Repeat only the lines from the one containing "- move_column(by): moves" through the one containing "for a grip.", exactly as written, both ends included.

##### SUPPLIED ENTRIES

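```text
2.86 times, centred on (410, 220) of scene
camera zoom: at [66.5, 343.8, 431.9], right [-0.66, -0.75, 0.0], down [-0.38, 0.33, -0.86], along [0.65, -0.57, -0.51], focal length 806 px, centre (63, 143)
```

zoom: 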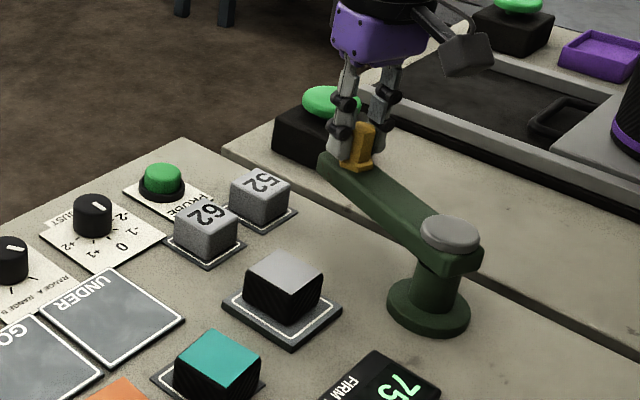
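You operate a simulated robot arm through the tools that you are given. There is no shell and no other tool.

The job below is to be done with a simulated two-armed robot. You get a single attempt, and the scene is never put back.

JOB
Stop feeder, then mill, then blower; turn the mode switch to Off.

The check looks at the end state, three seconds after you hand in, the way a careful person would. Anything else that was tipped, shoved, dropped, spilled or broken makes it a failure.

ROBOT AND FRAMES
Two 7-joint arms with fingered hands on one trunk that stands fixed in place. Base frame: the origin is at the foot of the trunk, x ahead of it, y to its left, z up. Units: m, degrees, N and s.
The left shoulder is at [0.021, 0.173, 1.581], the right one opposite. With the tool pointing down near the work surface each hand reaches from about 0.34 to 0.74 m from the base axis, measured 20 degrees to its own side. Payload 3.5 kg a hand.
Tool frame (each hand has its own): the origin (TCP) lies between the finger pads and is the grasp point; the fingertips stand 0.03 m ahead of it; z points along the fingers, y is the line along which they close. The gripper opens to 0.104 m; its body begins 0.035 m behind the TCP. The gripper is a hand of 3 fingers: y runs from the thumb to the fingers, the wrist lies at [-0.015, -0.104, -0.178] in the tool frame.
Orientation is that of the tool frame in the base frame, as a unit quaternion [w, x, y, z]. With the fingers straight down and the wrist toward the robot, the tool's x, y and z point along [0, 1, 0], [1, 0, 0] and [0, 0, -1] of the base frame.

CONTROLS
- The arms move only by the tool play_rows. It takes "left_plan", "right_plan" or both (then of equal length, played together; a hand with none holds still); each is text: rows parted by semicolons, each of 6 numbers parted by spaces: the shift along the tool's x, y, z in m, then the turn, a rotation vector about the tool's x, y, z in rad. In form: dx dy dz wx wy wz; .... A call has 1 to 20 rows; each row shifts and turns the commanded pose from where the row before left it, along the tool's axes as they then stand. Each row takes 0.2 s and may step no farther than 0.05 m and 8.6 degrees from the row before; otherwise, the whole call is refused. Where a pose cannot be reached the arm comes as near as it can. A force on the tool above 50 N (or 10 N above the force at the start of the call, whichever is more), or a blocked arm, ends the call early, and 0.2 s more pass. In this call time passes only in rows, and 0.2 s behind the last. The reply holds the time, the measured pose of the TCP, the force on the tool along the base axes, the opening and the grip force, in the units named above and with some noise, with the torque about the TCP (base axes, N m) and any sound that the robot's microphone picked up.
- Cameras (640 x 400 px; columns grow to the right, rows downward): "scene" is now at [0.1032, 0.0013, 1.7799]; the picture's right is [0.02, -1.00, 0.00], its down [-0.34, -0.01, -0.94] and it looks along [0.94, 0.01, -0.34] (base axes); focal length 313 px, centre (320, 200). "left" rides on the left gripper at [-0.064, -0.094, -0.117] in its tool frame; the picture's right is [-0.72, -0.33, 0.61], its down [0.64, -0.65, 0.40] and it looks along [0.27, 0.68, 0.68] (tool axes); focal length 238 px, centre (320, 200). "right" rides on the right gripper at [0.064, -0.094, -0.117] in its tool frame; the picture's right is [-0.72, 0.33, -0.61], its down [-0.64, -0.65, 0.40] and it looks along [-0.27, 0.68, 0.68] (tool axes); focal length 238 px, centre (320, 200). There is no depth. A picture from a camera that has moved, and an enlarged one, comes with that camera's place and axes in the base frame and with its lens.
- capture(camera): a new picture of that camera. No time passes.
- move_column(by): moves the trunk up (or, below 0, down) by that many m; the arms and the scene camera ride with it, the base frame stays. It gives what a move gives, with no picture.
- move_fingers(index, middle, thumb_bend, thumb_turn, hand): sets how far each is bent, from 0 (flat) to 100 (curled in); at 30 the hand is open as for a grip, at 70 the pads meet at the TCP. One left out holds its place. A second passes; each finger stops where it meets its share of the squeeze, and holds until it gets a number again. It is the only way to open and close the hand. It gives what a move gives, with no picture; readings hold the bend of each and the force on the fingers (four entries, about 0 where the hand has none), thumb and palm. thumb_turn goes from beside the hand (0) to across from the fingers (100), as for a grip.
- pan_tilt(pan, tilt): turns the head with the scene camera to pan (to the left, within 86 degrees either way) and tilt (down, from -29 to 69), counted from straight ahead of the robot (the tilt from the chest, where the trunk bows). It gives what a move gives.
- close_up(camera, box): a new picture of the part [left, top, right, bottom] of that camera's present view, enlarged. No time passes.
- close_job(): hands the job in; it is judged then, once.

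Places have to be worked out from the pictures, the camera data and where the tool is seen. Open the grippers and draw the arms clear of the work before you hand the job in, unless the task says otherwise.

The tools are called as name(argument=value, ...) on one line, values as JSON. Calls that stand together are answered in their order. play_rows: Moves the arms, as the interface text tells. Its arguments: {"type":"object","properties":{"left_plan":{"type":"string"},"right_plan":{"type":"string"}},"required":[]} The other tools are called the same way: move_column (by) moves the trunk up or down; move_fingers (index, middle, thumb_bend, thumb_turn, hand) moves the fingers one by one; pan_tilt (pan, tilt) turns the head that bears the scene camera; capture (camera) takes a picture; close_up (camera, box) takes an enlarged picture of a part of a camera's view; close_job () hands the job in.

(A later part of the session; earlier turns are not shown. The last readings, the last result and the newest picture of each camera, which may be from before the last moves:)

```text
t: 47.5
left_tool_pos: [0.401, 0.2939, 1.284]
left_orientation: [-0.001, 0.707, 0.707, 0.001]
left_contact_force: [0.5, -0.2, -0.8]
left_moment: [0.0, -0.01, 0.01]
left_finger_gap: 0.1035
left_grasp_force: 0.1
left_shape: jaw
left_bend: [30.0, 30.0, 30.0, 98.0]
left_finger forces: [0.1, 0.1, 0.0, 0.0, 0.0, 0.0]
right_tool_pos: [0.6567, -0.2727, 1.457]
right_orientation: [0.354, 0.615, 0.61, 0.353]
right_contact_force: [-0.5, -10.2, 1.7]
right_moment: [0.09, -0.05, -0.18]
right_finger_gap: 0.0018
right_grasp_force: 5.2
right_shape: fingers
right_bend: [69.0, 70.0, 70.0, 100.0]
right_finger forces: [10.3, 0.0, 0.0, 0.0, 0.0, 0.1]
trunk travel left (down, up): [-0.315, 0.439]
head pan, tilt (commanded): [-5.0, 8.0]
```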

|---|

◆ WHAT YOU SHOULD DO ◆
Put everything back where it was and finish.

##########

◆ EXERCISE SOLUTION ◆
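- move_column(by): moves the trunk up (or, below 0, down) by that many m; the arms and the scene camera ride with it, the base frame stays. It gives what a move gives, with no picture.
- move_fingers(index, middle, thumb_bend, thumb_turn, hand): sets how far each is bent, from 0 (flat) to 100 (curled in); at 30 the hand is open as for a grip, at 70 the pads meet at the TCP. One left out holds its place. A second passes; each finger stops where it meets its share of the squeeze, and holds until it gets a number again. It is the only way to open and close the hand. It gives what a move gives, with no picture; readings hold the bend of each and the force on the fingers (four entries, about 0 where the hand has none), thumb and palm. thumb_turn goes from beside the hand (0) to across from the fingers (100), as for a grip.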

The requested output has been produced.